Antrix v. Devas: Supreme Court's Ruling on the Scope of Challenge to Section 11 Arbitrator Appointments

Arbitration, as an alternative dispute resolution mechanism, relies heavily on the autonomy of the parties and the sanctity of the arbitration agreement. Section 11 of the Arbitration and Conciliation Act, 1996, deals with the appointment of arbitrators and delineates the circumstances under which judicial intervention is warranted. Judicial interpretation, especially  by the Supreme Court, has clarified various ambiguities relating to this provision. One such significant ruling is in the case of Antrix Corp. Ltd. v. Devas Multimedia Pvt. Ltd., which sheds light on when an application under Section 11 can be challenged or deemed unsustainable.

Supreme Court on Appointment of Arbitrator: Antrix Corp. Ltd. v. Devas Multimedia Pvt. Ltd:

In this landmark case, the Supreme Court held that if an arbitrator has already been appointed and intimation thereof has been conveyed to the opposite party, any subsequent application under Section 11 for the appointment of an arbitrator is not maintainable.

The Court emphasized the principle that once the mechanism provided under the arbitration agreement is triggered and an arbitrator is appointed accordingly, a fresh application before the Chief Justice or the court cannot be entertained.
This ruling aligns with the provisions of Section 11(6) of the Arbitration and Conciliation Act, 1996, which provides for judicial intervention only when:
  • A party fails to act as required under the appointment procedure; or
  • The parties, or the appointed arbitrators, fail to reach an agreement expected of them; or
  • A person or institution fails to perform any function entrusted to them under the procedure.
Thus, if none of these defaults occur, judicial intervention is barred.

Judicial Interpretation of Section 11 and the Role of the Chief Justice:

The text further elaborates that when one party to an arbitration agreement fails to act in accordance with its terms, the Chief Justice of a High Court or the Supreme Court (depending on jurisdiction) may step in to appoint an arbitrator.

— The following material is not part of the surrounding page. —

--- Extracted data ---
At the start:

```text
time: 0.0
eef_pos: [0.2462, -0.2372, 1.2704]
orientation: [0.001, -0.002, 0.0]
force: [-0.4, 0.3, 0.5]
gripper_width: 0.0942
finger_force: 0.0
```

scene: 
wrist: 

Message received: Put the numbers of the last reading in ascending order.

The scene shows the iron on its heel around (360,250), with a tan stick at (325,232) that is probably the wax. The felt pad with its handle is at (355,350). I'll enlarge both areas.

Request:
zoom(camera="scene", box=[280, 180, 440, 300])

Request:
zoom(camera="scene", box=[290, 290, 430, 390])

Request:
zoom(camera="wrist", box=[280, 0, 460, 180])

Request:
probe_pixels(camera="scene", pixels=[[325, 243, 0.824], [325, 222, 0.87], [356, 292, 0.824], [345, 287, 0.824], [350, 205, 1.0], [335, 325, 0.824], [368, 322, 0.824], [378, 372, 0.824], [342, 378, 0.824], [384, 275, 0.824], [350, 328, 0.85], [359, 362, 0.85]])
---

However, this power is not absolute. It cannot be exercised if an arbitrator has already been appointed by one party as per the agreed procedure and the appointment has been communicated to the other side. Any contrary interpretation, as noted by the Supreme Court, would lead to an anomalous situation. This would mean that even after a valid appointment, the opposite party could initiate proceedings to challenge the same, thereby leading to unnecessary judicial intervention and defeating the purpose of arbitration. The Court clarified that:
  • The Chief Justice cannot remove or replace an arbitrator already appointed under the terms of the agreement.
  • The judicial authority under Section 11 is only to facilitate the arbitration process in cases of deadlock, not to override valid appointments.

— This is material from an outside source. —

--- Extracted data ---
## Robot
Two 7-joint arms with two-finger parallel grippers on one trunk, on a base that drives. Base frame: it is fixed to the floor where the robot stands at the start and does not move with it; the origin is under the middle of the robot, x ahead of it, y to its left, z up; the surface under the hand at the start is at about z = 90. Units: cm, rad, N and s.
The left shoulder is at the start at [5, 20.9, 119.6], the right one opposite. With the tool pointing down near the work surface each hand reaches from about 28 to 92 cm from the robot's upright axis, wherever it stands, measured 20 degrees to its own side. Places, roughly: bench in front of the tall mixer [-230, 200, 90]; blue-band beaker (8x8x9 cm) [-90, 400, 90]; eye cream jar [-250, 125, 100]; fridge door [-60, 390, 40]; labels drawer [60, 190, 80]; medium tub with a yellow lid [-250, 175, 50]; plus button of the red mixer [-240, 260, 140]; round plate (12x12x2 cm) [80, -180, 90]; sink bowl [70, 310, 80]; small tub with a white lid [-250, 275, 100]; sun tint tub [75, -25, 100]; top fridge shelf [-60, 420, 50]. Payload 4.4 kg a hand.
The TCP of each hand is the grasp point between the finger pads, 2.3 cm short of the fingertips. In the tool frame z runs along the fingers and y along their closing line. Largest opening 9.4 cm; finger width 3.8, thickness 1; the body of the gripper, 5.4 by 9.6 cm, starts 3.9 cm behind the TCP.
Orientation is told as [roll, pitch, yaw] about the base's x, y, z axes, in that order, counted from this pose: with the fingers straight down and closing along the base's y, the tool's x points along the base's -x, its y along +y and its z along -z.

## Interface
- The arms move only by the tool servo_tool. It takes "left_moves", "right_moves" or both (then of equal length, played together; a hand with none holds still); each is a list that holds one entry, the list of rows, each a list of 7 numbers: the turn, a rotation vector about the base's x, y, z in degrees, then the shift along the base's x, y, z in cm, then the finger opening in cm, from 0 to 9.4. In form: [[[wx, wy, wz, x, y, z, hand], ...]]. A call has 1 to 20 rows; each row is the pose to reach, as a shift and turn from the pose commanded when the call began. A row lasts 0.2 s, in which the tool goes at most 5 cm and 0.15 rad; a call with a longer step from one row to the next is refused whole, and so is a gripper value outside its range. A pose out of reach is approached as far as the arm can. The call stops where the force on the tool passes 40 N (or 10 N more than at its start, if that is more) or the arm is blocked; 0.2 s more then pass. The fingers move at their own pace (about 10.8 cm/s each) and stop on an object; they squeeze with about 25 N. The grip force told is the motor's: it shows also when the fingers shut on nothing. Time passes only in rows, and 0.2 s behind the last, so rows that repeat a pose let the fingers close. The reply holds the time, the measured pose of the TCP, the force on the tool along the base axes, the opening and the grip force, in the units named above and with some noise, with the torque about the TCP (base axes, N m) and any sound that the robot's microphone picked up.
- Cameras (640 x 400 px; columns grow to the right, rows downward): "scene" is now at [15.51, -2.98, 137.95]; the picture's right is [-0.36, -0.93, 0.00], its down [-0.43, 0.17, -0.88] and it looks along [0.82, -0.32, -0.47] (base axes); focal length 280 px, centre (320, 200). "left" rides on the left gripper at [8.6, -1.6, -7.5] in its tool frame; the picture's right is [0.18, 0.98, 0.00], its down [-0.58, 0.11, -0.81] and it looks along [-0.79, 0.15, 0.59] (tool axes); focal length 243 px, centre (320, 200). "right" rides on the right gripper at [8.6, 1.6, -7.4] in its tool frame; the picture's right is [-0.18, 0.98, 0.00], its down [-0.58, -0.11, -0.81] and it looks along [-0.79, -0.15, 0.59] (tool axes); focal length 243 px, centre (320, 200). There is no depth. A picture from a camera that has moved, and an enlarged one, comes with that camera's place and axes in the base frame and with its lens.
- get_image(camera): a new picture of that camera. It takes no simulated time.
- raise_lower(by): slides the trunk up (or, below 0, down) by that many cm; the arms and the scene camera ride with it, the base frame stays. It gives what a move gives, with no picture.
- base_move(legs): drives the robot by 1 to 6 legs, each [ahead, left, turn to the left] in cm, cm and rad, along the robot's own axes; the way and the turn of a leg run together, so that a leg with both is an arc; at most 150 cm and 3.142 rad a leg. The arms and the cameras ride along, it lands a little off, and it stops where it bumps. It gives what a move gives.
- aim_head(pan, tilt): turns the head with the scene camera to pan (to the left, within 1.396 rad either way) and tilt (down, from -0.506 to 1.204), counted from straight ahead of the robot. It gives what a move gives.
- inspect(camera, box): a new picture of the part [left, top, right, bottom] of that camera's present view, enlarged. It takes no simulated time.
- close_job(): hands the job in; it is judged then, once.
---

Invocation of Arbitration Clause and the ICC Rules:

The judgment also addressed cases governed by international arbitration rules such as the ICC (International Chamber of Commerce) Rules. Once the arbitration clause has been validly invoked by one party under such rules, the jurisdiction under Section 11(6) cannot be exercised again for the same cause. Therefore, once a party has taken steps to initiate arbitration under agreed institutional rules, the only remedy available to the aggrieved party lies in the internal challenge mechanisms (such as Section 13 - challenge procedure against an arbitrator) and subsequently under Section 34 - application for setting aside the arbitral award.

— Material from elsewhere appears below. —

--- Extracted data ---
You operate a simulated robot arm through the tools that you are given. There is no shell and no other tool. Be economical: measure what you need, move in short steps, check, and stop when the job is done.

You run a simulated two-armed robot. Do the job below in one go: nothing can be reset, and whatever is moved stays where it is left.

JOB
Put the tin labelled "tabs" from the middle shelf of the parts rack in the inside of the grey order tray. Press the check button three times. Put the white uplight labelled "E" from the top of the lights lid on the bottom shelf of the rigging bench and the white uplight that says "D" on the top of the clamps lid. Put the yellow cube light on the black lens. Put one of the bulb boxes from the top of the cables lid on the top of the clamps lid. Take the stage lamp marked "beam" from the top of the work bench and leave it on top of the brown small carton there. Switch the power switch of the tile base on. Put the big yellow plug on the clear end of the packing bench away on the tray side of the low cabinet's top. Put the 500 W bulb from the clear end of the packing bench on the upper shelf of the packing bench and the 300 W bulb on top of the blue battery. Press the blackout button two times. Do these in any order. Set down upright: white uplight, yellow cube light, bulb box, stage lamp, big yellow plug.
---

Right to Challenge Arbitrator's Appointment:

The judgment does not completely bar a challenge to the appointment of an arbitrator. It states that while a party may be entitled to challenge the appointment, it must do so by following the prescribed procedures. Specifically:
  • Under Section 13, a party may challenge the arbitrator before the tribunal itself.
  • Post-award, an aggrieved party may seek to set aside the award under Section 34 if bias or invalid constitution of the tribunal is demonstrated.
However, such a challenge cannot be made by way of a fresh application for appointment under Section 11.

Conclusion:
The Supreme Court's interpretation in Antrix Corp. Ltd. v. Devas Multimedia Pvt. Ltd. strengthens the autonomy of arbitration proceedings by restricting unwarranted judicial interference. Section 11 is not a tool to circumvent the agreed procedure of arbitration but a facilitative provision triggered only in specific situations of procedural deadlock or default.  Parties to an arbitration agreement must exercise diligence and good faith in following the agreed procedure and utilize appropriate remedies like Section 13 and Section 34 rather than re-approaching courts for fresh appointments.